Colonization is, by definition, subjugation on a grand scale. The British practiced it on a global scale, but, for whatever reason, they saved the worst for those who were closest to them. The famous Irish nationalist Thomas Meagher (pronounced "Mar") once said, "England has many fine virtues and its conduct toward other countries has always been just, generous, and magnanimous. But why do those virtues stop at the Irish Sea? Toward Ireland, her conduct has been mean, unjust (and) contemptuous."

(If you ever want to read about a wild life, well-led, find a biography of Thomas Francis Meagher. He was a leader of the Young Irelanders in the Rebellion of 1848 at the height of the Potato Famine. He was sentenced to death, but was instead sent to a prison in far-off Tasmania. He escaped, made his way to the U.S. and became a Union General in the Civil War. Shortly after the war, he died mysteriously while serving as acting Governor of the Montana Territory. Crazy story.)

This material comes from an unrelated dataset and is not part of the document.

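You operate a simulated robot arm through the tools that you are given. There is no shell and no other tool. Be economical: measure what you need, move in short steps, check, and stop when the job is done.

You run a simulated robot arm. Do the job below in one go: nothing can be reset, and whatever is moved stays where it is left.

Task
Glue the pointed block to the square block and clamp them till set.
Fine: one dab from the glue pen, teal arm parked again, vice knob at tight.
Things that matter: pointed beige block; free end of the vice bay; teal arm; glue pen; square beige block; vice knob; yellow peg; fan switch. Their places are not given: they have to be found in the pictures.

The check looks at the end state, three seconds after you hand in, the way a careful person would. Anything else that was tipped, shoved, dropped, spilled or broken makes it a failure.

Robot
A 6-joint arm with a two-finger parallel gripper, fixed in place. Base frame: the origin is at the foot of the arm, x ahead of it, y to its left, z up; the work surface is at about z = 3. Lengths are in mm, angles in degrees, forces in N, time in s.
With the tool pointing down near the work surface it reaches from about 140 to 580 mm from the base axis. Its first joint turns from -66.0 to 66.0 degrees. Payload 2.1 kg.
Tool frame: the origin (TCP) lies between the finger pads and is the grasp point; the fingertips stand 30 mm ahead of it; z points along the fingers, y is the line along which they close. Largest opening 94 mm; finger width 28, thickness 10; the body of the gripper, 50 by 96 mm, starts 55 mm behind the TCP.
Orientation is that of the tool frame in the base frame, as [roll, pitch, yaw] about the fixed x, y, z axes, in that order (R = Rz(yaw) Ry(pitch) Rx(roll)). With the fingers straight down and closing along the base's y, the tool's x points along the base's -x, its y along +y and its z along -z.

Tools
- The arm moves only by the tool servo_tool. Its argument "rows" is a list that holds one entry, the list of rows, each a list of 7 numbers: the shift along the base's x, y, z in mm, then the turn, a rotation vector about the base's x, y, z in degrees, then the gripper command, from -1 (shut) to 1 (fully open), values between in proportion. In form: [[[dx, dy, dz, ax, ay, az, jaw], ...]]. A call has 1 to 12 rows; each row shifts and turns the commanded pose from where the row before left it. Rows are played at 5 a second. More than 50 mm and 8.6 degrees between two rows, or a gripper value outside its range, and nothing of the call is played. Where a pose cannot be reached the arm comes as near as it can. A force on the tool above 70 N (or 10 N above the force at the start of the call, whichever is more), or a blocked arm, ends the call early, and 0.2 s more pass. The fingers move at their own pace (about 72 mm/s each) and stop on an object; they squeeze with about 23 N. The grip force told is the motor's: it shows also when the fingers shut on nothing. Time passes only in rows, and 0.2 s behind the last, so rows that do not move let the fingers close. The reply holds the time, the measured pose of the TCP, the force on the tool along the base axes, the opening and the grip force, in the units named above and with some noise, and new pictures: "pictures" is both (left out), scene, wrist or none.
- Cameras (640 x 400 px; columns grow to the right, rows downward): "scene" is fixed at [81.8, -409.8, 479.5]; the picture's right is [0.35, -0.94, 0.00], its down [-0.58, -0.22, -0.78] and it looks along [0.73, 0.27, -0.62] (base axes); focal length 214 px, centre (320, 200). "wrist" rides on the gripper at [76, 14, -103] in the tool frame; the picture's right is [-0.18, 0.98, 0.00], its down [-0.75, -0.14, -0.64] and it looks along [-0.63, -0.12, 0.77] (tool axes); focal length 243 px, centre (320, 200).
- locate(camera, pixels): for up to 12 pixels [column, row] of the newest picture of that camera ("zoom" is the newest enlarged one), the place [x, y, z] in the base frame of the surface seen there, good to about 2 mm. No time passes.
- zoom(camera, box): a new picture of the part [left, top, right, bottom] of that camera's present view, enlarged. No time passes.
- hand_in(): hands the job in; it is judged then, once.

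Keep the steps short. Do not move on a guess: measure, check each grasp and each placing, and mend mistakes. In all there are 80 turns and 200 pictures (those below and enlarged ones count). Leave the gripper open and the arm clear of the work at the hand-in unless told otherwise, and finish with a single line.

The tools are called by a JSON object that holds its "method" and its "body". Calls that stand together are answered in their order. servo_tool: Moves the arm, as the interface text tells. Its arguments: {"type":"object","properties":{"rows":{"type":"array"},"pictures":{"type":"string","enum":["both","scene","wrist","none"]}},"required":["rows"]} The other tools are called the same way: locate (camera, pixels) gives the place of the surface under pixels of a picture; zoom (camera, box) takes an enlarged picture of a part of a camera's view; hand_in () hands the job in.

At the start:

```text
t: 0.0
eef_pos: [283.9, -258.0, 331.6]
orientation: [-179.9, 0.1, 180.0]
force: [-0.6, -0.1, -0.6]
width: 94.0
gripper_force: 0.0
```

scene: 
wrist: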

Meagher (and my dad) were right. For centuries, people in Ireland weren't allowed to practice their own religion. They couldn't speak their native tongue. Education was forbidden and if an Irish boy was sent to a school in another country, he was not allowed to return home, educated. Here's one of my favorites: For a while, anyone caught playing a harp in Ireland would have his/her fingernails removed. But, Irish people kept playing the harp and the British came to see all Irish music as subversive. So, shortly before her death, that old hag Queen Elizabeth I proclaimed that her troops should "hang the harpers, wherever found, and destroy their instruments."

And yet, the accordion was allowed to play on elsewhere. Where's the justice?

The Easter Rising began April 24, Monday of Easter Week. Back then, the Irish adhered to the Julian (Eastern Orthodox) calendar for the determination of Easter. Our (Gregorian calendar) Easter this year was March 27; in places like Greece, it will be this coming Sunday, May 1. The thinking was that, with England totally involved in World War I, the rebels could seize control of Dublin and the revolution could spread throughout the country before the British could even think about mobilizing an armed response (if they responded at all).

If you pardon a somewhat-simplistic analogy, the problem was that the Irish rebels consisted of too many Trostskys and not enough Stalins. The fighting lasted until Holy Saturday, April 29. A few years later, the Irish Free State was declared and in 1937, the sovereign country of Eire came into being. The remaining animosity was so great that Ireland officially remained neutral in World War II. To not choose sides in a fight in which one of the combatants is Adolf Hitler is some serious residual hate.

Maybe after 10 years, the wounds can begin to heal.